EXERCISE DIRECTIONS >> Quote the text block word for word, starting at "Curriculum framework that" and ending with "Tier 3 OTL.".

##### TEXT BLOCK #####

Data collection using MyiLOGS has occurred in the context of research studies with incentivized participants as well as part of teachers’ regular professional development. Collectively, these efforts have yielded three important findings: (a) teachers can be trained to provide reliable self-report data when used for self-reflection and professional development; (b) these data can yield valid inferences about their provision of OTL; and (c) their OTL score profiles can be used to establish normative standards (Berkovits, Kurz, & Reddy, 2017; Kurz, Elliott, Kettler et al., 2014; Kurz et al., 2015; Kurz, Reichenberg, & Yel, 2017). Moreover, teachers’ OTL scores have shown to be sensitive to job-embedded professional development (i.e., instructional coaching). Controlling for several teacher characteristics and class size, Kurz (2016) reported on coaching status predicting OTL score increases for instructional time (IT), content coverage (CC), instructional practices (IP), and grouping formats (GF). These OTL scores further maintained moderate correlations with median growth scores on benchmark assessments in reading and mathematics ranging from 0.31 to 0.49 (Kurz, 2017).

In summary, researchers have used the concept, definition, and measurement of OTL to describe classroom instruction and its relationship to student achievement. Measurement tools that can be completed on a daily basis such as online teacher logs are capable of capturing the scope and sequence of teachers’ day-to-day instruction—an important criterion—if Tier 1 data are to be used formatively (Metcalf, 2012). Several research studies have already provided evidence that OTL data can be used in the context of professional development to drive measurable instructional changes. Research on OTL is thus positioned to confront the known unknown of Tier 1 instruction in several ways: (a) provide data on teachers’ use of instructional time, content coverage, and instructional quality, (b) collect these data formatively to drive improvements in Tier 1 instruction, and (c) set quality standards based on these data. As a first step, however, we need to synthesize the discussed RTI and OTL literature relevant to Tier 1 OTL to identify potential sources of evidence for high-quality Tier 1.

Tier 1 OTL

Expectations for what students should know and be able to do must be articulated across all levels of the educational environment . To delineate these levels, researchers have developed curriculum frameworks, which typically emphasize how different curricula relate to the intended curriculum (e.g., Anderson, 2002; Porter, 2002; Webb, 1997). That is, the intended curriculum represents the normative target for all other curricula by defining students’ learning objectives (usually by way of subject- and grade-specific standards). Based on this premise, I developed a curriculum framework delineating key curricula at the system, teacher, and student level (see Fig. 9.3).

Fig. 9.3
figure 3

Curriculum framework that delineates normative function of intended curriculum

As shown in the figure, students access the intended curriculum through the teacher’s enacted curriculum. The extent to which this happens is captured by OTL along the three dimensions of the enacted curriculum : time, content, and quality. By definition, multitiered support systems are predicated on positing different intended curricula depending on the needs of students. A teacher’s enacted curriculum must consequently differ at each level of prevention: primary, secondary, and tertiary. If OTL is to serve as a generative concept for RTI, then OTL must be defined and refined according to each tier: Tier 1 OTL, Tier 2 OTL, and Tier 3 OTL.

##### PROVIDED MATERIAL #####

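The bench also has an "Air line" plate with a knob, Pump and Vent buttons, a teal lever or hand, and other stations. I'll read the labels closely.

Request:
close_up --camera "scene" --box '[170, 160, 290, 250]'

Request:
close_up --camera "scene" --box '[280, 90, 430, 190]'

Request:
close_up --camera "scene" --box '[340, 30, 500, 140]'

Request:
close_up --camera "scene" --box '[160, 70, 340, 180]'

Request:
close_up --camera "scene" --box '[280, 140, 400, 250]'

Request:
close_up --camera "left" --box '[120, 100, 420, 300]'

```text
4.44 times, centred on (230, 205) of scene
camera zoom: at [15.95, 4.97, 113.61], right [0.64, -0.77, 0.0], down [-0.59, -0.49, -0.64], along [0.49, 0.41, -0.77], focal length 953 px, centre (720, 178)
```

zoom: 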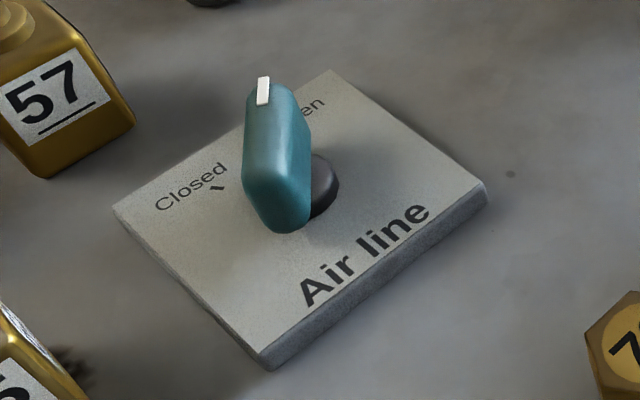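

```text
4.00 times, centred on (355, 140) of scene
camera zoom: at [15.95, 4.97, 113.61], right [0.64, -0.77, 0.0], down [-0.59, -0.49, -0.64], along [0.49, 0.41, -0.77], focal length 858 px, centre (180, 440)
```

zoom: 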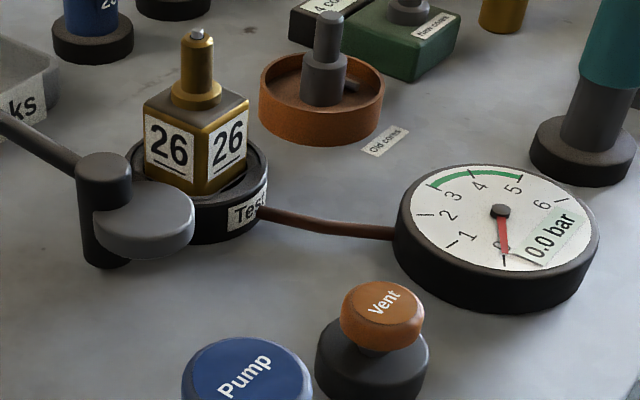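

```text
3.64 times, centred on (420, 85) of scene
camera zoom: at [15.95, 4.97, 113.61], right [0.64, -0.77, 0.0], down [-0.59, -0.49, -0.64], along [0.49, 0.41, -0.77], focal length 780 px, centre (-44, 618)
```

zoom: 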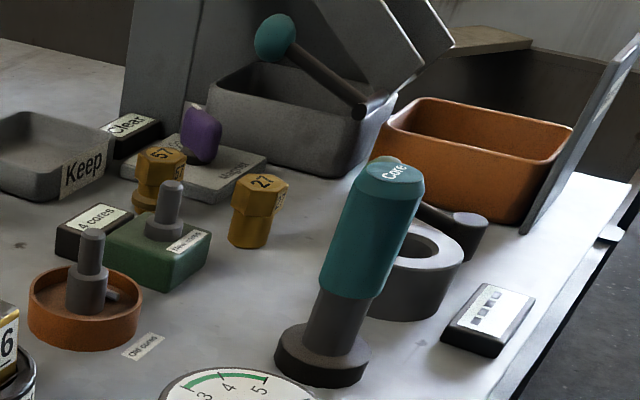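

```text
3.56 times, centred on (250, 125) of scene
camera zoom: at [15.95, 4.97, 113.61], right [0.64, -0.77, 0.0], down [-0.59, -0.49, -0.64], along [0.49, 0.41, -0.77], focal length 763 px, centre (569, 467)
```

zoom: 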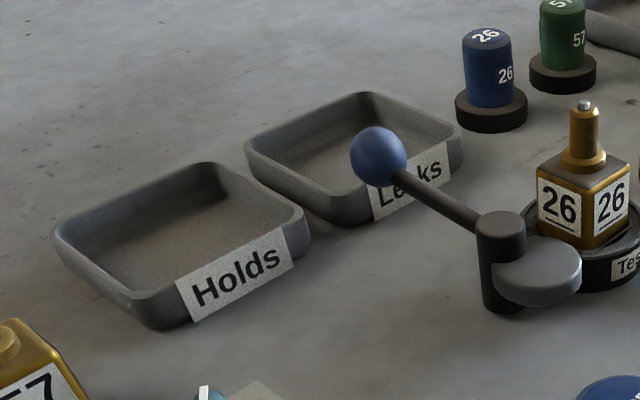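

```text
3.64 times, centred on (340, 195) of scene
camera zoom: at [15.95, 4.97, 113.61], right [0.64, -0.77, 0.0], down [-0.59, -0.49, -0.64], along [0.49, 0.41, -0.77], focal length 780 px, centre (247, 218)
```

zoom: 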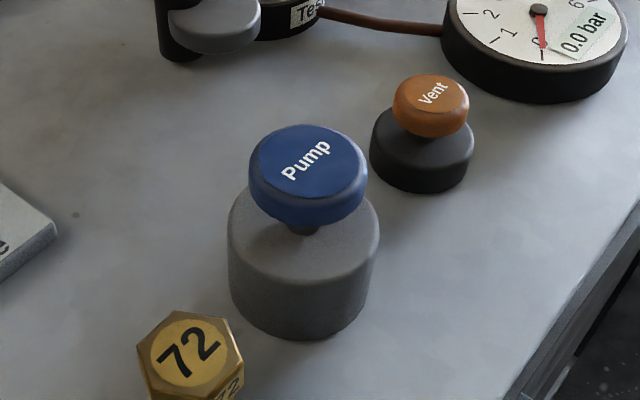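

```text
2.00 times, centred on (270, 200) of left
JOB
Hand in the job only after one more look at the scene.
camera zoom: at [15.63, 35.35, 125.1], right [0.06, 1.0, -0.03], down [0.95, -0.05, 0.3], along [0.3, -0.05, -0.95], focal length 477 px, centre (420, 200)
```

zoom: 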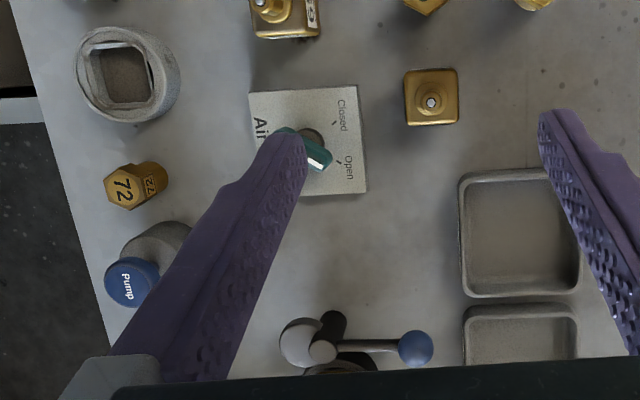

#####
##### PROVIDED MATERIAL #####

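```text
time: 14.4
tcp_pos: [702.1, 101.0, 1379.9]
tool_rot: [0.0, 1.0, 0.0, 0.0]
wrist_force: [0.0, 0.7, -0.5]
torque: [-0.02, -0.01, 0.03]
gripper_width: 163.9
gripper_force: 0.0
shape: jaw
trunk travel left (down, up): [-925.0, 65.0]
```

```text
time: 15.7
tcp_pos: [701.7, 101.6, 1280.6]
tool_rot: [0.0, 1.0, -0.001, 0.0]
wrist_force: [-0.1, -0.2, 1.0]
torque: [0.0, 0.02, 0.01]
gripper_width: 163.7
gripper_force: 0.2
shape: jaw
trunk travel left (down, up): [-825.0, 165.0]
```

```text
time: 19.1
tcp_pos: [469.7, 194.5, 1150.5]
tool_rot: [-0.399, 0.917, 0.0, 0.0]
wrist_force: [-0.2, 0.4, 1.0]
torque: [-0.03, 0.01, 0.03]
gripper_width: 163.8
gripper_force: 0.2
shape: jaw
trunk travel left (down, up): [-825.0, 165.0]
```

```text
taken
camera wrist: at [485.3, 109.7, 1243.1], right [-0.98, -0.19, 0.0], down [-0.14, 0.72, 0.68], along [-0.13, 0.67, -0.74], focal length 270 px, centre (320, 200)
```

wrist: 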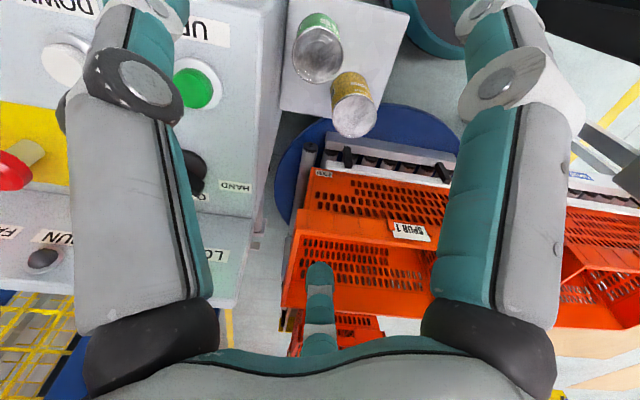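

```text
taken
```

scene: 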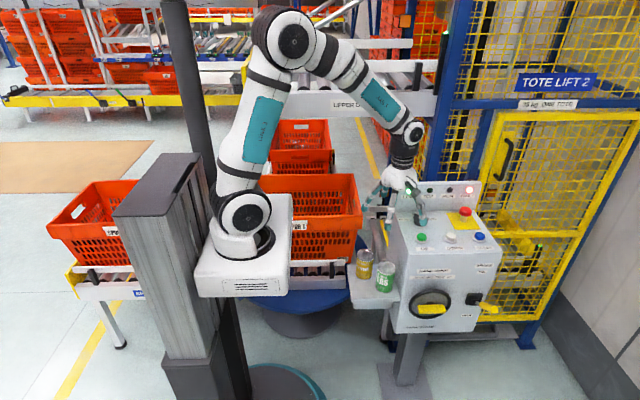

#####
##### PROVIDED MATERIAL #####

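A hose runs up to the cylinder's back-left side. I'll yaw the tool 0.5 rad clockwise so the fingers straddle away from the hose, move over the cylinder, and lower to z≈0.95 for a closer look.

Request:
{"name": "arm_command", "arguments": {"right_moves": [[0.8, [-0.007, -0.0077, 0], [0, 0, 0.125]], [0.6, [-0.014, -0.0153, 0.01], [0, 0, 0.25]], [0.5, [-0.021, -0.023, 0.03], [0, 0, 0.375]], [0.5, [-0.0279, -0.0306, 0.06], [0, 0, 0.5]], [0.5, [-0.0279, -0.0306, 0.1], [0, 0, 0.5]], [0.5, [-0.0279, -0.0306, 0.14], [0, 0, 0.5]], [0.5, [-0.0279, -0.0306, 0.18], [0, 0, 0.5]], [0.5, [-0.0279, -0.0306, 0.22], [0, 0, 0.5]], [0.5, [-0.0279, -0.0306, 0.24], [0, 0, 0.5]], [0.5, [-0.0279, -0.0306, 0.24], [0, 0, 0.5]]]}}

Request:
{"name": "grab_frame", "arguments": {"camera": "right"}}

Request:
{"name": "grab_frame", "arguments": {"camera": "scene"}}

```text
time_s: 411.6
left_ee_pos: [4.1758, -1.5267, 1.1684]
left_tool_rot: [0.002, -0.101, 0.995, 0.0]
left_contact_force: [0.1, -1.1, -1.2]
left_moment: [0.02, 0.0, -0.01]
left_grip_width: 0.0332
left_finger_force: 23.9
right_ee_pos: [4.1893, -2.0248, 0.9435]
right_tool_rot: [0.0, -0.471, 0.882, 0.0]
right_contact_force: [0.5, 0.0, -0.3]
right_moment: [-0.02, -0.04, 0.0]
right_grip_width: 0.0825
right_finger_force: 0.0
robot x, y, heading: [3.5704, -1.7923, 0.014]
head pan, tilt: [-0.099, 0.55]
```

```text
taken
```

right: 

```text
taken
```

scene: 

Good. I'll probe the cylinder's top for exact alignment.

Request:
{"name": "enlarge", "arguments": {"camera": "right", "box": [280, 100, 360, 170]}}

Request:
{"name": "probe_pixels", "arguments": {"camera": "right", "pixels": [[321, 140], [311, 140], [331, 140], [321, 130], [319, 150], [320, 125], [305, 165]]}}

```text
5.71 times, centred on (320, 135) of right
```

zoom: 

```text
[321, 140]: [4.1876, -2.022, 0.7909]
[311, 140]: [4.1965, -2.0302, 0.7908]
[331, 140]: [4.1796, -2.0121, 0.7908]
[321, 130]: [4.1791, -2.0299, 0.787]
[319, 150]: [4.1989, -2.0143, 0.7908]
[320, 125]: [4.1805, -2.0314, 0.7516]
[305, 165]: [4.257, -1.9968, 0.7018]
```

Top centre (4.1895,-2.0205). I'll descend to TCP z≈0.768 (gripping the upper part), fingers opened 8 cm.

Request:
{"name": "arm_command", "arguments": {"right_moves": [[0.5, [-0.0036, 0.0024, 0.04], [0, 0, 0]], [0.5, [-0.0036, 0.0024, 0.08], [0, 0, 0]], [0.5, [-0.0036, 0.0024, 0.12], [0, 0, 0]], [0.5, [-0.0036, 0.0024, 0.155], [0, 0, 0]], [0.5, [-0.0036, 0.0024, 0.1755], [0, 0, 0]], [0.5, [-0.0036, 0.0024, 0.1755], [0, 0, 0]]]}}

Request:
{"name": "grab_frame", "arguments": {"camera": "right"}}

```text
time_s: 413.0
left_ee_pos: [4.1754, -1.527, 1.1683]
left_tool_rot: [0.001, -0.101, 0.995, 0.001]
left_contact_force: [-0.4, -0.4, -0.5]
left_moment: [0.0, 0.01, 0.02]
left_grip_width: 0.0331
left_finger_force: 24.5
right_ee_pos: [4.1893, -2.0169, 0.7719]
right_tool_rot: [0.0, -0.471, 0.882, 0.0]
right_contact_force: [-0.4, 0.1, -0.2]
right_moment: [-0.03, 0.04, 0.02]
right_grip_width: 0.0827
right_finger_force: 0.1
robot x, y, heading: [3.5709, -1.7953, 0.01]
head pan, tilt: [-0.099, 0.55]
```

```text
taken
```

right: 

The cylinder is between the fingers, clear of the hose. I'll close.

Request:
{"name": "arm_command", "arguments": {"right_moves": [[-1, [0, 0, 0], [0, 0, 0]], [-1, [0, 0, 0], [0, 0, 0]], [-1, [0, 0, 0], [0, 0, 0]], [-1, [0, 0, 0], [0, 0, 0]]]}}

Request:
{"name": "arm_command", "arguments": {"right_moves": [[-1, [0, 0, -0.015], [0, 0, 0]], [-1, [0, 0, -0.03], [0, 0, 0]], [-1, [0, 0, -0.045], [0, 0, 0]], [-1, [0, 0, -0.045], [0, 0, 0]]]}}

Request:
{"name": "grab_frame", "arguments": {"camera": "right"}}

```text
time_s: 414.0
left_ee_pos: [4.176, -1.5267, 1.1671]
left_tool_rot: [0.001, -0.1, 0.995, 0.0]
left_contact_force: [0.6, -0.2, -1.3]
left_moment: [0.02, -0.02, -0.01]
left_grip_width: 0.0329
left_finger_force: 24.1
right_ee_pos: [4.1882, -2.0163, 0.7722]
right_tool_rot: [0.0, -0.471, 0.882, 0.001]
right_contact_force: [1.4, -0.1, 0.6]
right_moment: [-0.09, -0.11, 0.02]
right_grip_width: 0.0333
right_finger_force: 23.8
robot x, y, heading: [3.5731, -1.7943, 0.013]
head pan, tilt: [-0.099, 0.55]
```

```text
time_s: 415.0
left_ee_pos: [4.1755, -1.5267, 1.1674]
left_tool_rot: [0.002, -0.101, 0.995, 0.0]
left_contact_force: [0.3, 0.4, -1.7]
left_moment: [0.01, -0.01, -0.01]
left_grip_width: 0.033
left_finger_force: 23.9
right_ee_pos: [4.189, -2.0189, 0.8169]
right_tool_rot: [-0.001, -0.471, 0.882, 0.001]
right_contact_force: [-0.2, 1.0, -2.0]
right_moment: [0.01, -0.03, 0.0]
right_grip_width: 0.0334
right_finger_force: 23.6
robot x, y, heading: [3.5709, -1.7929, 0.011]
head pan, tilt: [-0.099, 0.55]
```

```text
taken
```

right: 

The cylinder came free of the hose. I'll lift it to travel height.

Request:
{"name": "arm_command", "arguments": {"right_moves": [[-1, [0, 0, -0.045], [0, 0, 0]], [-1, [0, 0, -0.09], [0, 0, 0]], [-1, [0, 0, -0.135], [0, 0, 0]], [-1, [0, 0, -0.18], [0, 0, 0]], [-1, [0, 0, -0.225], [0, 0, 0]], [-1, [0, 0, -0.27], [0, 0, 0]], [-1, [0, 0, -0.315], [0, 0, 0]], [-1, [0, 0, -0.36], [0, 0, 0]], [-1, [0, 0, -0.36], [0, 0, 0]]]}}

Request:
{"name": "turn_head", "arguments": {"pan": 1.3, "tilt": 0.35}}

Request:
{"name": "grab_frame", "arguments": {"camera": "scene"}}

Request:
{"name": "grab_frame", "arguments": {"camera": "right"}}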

#####

TASK SOLUTION >>
Curriculum framework that delineates normative function of intended curriculum

As shown in the figure, students access the intended curriculum through the teacher’s enacted curriculum. The extent to which this happens is captured by OTL along the three dimensions of the enacted curriculum : time, content, and quality. By definition, multitiered support systems are predicated on positing different intended curricula depending on the needs of students. A teacher’s enacted curriculum must consequently differ at each level of prevention: primary, secondary, and tertiary. If OTL is to serve as a generative concept for RTI, then OTL must be defined and refined according to each tier: Tier 1 OTL, Tier 2 OTL, and Tier 3 OTL.